Soundpainting is the live composing sign language created in 1974 by New York composer Walter Thompson for musicians, dancers, actors, poets, and visual artists. At present, the Soundpainting language comprises more than 1200 gestures that are signed by the composer/director, known as the Soundpainter, indicating the type of material desired of the performers. Direction of the composition is gained through the parameters of each set of signed gestures.
== History of Soundpainting ==

In 1974, after attending a few years at Berklee College of Music, Walter Thompson moved to his family's summer house in Woodstock, New York. There he received a grant from the National Endowment on the Arts to study composition and woodwinds with Anthony Braxton. During this period, he also studied dance improvisation with Ruth Ingalls in Woodstock.
Woodstock in the 1970s was an interesting place for creative music experimentation. The Creative Music Studio (CMS), founded by Karl Berger, Don Cherry, and Ornette Coleman, invited composers and performers such as John Cage, Ed Blackwell, Carlos Santana, Don Cherry, Anthony Braxton, and Carla Bley to give two-week workshop/performances with the students. The CMS was closed during the summers, but many of the students remained in Woodstock. Thompson organized jam sessions with these students. Out of these sessions Thompson formed his first orchestra and produced a series of concerts at the Woodstock Kleinert Gallery. The focus of the orchestra was on large-group, jazz-based improvisation. It was during these early days that Thompson began experimenting with signing. He created very basic gestures, asking for a long tone or improvisation in a pointillist style, for example.
Thompson moved to New York City in 1980 and formed The Walter Thompson Orchestra (then called The Walter Thompson Big Band) in 1984. During the first year with his orchestra, while conducting a performance in Brooklyn, New York, Thompson needed to communicate with the orchestra in the middle of one of his compositions. They were performing a section of improvisation where Trumpet 2 was soloing. During the solo, Thompson wanted to have one of the other trumpet players create a background. Not wanting to emulate bandleaders who would yell or speak out loud to their orchestra, Thompson decided to use some of the signs he had experimented with during his Woodstock days. In the moment, he made up these signs: Trumpet 1, Background, With, 2-Measure, Feel; Watch Me, 4 Beats. He tried it, but the group did not respond. At the next rehearsal, members of his orchestra asked what the signing was about and he told them. With support of the Orchestra, Thompson continued to develop the language further. During the next 10 years, Thompson developed Soundpainting into a comprehensive sign language for creating live composition. He continued to develop new gestures, and in the early 1990s, Thompson expanded the Soundpainting language to include actors, dancers, poets, and visual artists.

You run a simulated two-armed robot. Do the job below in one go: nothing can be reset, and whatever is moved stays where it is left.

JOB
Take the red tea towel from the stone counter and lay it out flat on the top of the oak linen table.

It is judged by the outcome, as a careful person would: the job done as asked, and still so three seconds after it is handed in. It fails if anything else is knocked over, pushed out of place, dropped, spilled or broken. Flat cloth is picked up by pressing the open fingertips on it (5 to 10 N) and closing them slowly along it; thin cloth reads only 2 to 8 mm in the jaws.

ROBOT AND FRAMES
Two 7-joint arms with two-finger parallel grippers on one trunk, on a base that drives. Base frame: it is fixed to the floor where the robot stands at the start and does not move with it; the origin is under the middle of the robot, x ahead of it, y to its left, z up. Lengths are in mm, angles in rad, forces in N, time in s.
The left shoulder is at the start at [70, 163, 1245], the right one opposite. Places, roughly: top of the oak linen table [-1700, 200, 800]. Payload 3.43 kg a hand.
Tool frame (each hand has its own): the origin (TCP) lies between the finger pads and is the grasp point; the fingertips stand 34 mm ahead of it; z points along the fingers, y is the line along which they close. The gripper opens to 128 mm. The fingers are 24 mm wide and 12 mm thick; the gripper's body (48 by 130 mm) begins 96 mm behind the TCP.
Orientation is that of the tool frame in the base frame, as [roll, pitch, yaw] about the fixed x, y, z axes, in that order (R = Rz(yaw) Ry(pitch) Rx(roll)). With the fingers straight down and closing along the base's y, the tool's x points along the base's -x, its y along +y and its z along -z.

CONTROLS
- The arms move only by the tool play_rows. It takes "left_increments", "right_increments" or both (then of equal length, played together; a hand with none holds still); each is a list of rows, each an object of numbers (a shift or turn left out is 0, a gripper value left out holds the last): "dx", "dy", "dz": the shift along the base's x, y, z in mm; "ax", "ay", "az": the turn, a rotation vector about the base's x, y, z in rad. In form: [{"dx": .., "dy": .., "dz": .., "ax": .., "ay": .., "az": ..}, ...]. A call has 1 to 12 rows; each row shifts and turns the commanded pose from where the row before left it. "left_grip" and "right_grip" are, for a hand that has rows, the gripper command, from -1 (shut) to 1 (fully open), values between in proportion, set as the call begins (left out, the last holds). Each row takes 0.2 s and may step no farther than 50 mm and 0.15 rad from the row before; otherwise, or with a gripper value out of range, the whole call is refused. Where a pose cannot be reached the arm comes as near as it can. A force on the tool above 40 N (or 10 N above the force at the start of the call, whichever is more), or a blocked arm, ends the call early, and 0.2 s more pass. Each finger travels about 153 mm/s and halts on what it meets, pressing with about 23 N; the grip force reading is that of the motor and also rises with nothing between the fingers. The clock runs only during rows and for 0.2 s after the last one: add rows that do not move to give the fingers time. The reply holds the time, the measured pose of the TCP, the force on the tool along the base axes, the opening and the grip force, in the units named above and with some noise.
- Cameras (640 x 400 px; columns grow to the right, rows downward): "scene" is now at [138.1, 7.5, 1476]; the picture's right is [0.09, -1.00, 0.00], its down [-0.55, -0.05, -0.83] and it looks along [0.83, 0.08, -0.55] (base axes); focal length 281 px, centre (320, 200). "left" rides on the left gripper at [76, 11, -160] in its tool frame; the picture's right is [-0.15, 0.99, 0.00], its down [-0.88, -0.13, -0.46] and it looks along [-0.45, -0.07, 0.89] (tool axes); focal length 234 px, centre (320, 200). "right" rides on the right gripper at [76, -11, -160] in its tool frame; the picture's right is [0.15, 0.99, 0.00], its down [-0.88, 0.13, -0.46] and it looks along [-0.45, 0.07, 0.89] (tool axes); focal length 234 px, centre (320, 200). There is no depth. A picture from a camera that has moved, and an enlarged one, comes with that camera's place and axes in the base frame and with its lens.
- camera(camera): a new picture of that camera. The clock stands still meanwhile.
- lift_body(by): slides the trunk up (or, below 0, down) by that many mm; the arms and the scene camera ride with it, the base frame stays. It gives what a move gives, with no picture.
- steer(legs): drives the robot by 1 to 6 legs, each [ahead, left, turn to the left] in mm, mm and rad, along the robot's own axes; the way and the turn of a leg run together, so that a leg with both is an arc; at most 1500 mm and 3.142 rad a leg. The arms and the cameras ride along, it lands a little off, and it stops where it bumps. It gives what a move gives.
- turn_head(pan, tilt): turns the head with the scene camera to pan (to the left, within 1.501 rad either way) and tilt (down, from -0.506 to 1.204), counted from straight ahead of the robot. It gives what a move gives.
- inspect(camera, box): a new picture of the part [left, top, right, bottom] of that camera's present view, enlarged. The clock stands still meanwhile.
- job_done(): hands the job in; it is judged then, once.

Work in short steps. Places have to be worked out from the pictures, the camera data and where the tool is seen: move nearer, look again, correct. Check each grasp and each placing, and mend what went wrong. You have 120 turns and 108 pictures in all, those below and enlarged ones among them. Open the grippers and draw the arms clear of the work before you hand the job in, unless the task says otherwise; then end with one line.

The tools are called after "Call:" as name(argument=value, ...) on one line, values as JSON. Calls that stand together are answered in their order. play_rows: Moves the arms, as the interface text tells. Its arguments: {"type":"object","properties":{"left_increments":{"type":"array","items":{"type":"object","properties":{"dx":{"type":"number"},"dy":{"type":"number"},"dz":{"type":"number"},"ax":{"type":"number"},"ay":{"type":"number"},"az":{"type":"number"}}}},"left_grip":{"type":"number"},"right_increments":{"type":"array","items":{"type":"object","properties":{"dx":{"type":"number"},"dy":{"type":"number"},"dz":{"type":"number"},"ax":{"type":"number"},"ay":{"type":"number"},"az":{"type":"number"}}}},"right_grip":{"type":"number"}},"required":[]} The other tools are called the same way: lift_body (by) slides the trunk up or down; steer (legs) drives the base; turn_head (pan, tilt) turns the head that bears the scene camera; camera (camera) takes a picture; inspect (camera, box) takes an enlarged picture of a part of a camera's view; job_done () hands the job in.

In the late 1990s, Mr. Thompson was invited by Dave Liebman and Ed Sareth to give a Soundpainting workshop at the IASJ Conference in Santiago de Compostela, Spain. This was the first time Mr. Thompson had shown Soundpainting to a European audience. Following the conference, there were many invitations to perform and teach Soundpainting. Most notable being an invitation from Francois Jeanneau to conduct a week-long workshop at the Conservatoire de Paris. Soundpainting is now being used in the professional and education arenas in many countries around the world.
Between 1998 and 2014 more than 20 ensembles have been founded specially in France. These ensembles utilise Soundpainting as a creative tool and a way to devise a performance that may even engage the audience itself. Most of them include actors and dancers as well as musicians. In 2013 the first international ('mondial') festival of Soundpainting was held in Paris, in October, directed by the soundpainter François Cotinaud : (Soundpainting Festival ).
It featured seven or eight ensembles, including those of Walter Thompson himself as well as Angelique Cormier's and Benjamin Nid's.
In 2013 the International Soundpainting Federation (ISF) is founded in Lyon (France), for building University cursus of Soundpainting teaching.